Recently being sick I had some long restless nights. I couldn’t find a comfortable sleeping position to save my life. It didn’t stop me from tossing and turning in hopes that I could find the rest I so desperately sought. At times, I would find myself walking through the house simply hoping to have some magic epiphany that would help my restless body.
But being restless sometimes isn’t limited to being sick. Sometimes restless finds me in the middle of an afternoon when my mind hasn’t ceased its cycle of worry. Or, in the evening when the stress of the day starts to cascade into my mind when the world has slowed enough for me to absorb it. Sometimes it hits when a friend is suffering and I’m no expert at fixing my own suffering, much less anyone else. And I feel powerless to fix it.
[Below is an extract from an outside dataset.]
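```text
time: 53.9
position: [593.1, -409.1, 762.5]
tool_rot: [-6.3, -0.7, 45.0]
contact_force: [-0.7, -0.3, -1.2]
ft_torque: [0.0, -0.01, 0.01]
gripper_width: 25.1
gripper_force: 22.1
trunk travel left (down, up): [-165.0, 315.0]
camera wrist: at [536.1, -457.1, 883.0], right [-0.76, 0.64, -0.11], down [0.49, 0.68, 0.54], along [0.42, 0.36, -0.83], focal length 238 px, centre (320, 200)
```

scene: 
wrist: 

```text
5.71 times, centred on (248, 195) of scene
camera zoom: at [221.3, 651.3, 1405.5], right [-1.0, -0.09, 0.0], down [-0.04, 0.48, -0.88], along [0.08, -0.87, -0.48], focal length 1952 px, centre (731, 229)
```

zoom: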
It’s like your whole body is in a big bubble but no matter how hard you try to squeeze out of it, you’re stuck. Hit it as hard as you want, but you’re stuck. That makes the restless feeling much more intense and sometimes, this results in lashing out. You just want someone to care, someone to fix it. You’ve tried with all your might, you’ve cried out to God, you’ve tried to apply temporary fixes. But nothing works.
The human mind and heart wants resolution. It wants immediate attention. And sometimes the things that make us restless have settled in like a stray dog that you’ve let in to get warm. It seems like it’s here for the long haul and maybe you just need to accept that it has adopted you. We can try to throw it out and only end up having it almost knock us down when we open the door. Try as we may, it seems to have taken up residence.
I try to fix things on my own. I want to control the narrative so that I can control the outcome. But the way I sometimes try to cure the restlessness only leads to more feelings of frustration, and brings about an ending that still doesn’t cure it. I sometimes imagine myself having a restless fit. What’s a restless fit? Well, it’s akin to a hissy fit. I imagine waving my arms in the air, stomping my feet, and yelling at the top of my lungs. Maybe, just maybe, that would fix it.
The reason that none of that works is simple. The Bible tells us to be still. Be still because the battle isn’t ours to fix. It is ours to learn from. It is ours to garner strength from. It is ours to go through, not around. A nail doesn’t go around the board, it goes through it. Instead of a hissy fit, a restless fit, or any kind of fit, I need to be still. I need to close my eyes and release the burdens. I need to place them in the hands of the great physician. And let them go. Then and only then can I lose the restlessness. I am powerless to change peoples minds and hearts. But God isn’t. I am powerless to control the future. But God holds it in His hands. I am powerless to make the impossible possible but God can.
I think about a lesson I learned in yoga. We don’t realize sometimes how much tension we are carrying around until we make a conscious effort to relax our muscles. The teacher told us to close our eyes and start looking for any muscle that we were holding tense and just release it. It’s a lot easier said than done because sometimes I would let the muscles relax only to realize that, almost unconsciously, I had tensed the muscles up all over again. That’s sort of like what it’s like trying to cure the restlessness. I let it go but really only so far. Because it’s mine. It’s mine to deal with, mine to fix. It may feel good to release a little bit of that feeling and put it in Gods hands. But Lord help me sometimes I foolishly think that I might can just work it out on my own.
It takes a concerted effort to let go and let God. The bumper sticker makes it sound so easy. There’s nothing easy about letting go of the things that cause the restlessness. But you can’t just let go of some of it and give God some of it. You have to hand it over and move out of the way. You have to step out of the boat and put your feet on the water. And that’s hard because human logic says it can’t be done. Human logic says it is impossible and it won’t ever work out. But God. But God says He works everything together for our good if we only believe. Sometimes we do that and things still seem to be falling apart. It’s not instant gratification so surely God must have failed. But the night gets darkest before the dawn. We’ve got to take our hands and our will out of it.
It’s hard to let God be God. It’s hard to trust the unknown and just have faith that it will work out. But faith without actions is dead. Sometimes the only action we need is the simple action of handing it all over. Hand over the restlessness, the hurt, the pain, the joy, the fear, the happiness. All of it. Like my great aunts, Dana and Gladys, would do with scraps of fabric. In a pile on the table, it didn’t look like much. I couldn’t imagine what they could do with stuff that seemingly didn’t go together. Give them a while of sewing those pieces of mismatched fabric together and you could see the fruits of their labor. They’d work on it diligently and when they were done, they’d spread it out where you could see the finished product. You couldn’t help but stand in awe of turning junk into a treasure. That, my friends, is what God wants to do to us. The fabric didn’t jump up and run away, resisting to be sewn. The fabric was still. And the results were beautiful.